Alfred Hitchcock’s The 39 Steps
adapted by Patrick Barlow
from the book by John Buchan
On the Main Stage
February 23 to March 21, 2010
Whodunit meets hilarious in this recklessly theatrical riff on Alfred Hitchcock’s cinematic 1935 masterpiece which in turn was based on John Buchan’s spy genre classic. In it a handsome hero (complete with stiff-upperlip, pencil moustache and British gung-ho attitude) encounters dastardly murders, double-crossing secret agents, and, of course, devastatingly beautiful women, all while trying to escape from an accidental entanglement with a deadly group of spies called the 39 Steps. A quick witted and acrobatic troupe of four actors will create dozens of locations and over 130 roles in this rollicking evening of winking wisecracks and wow-inducing stage wizardry.
The Chosen
by Aaron Posner
On the Main Stage
April 6 to May 2, 2010
This award-winning adaptation from the award-winning novel is the coming-of-age story of two boys growing up in two very different Jewish communities — “five blocks and a world apart” — in Williamsburg, Brooklyn, in the 1940s. In it, Danny, the brilliant and curious son of a Hasidic rabbi, struggles with his longing to know more of the world and his father’s unwillingness to speak to him when they are not studying the Torah. After a heated fight at a baseball game, Danny befriends Reuven, an Orthodox Jew from a nearby neighborhood who becomes a friend and a partner in investigating both their shared Jewish heritage and their wildly divergent family environments and hopes for the future. When Danny’s father prohibits him from speaking to Reuven because of a political disagreement about the nascent Israeli state, both boys learn that the bonds of religion, friendship and community are both more brittle and more binding than they could have possibly imagined.

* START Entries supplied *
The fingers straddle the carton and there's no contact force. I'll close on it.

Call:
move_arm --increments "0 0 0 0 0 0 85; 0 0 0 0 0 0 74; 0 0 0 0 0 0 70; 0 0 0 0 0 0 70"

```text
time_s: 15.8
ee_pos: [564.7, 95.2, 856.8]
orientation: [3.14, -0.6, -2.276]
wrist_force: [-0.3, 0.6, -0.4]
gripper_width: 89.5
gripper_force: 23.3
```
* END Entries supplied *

Mike’s Incredible Indian Adventure
Written and performed by Mike Schlitt
In the Ellyn Bye Studio
April 20 to June 13, 2010
“Bollywood meets Waiting for Guffman.”
— Backstage West
“A feat of brilliance.”
— LA Weekly
Mike directs a Neil Simon play in India. Life crisis ensues. In 1999 Mike Schlitt accepted an offer to direct Neil Simon’s They’re Playing Our Song on a four-city tour across India. The sheer incongruity of it all — Mahatma Gandhi and “Doc” Simon singing and dancing their way through the Great Sub-Continent — was just too tantalizing to resist. Mike took the job, brought along a filmmaker to document the experience, and soon found himself in the throws of a devastating life crisis the likes of which he is still struggling to claw his way out of. Mike’s Incredible Indian Adventure is an epic tale of clashing cultures and gastric distress. It’s a play about a film about a play, chronicling an artist’s wrong turn off the road to success and the strange, surreal and terrifying journey to find his way back
The 25th Annual Putnam County Spelling Bee
lyrics and music by William Finn
book by Rachel Sheinkin
On the Main Stage
May 25 to June 27, 2010
Six kids face off in the battle of their lives. The competition is intense. The words are outrageous. Let the spelling (and the singing) begin! Three adults adjudicate the proceedings: a nostalgic former spelling bee winner, a mildly insane Vice Principal and The Official Comfort Counselor completing his community service to the State of New York. Both tender and sardonic, this hilarious Tony Award-winning musical of overachievers’ angst brings you inside the spelling championship to end them all. From the author of Falsettos and A New Brain.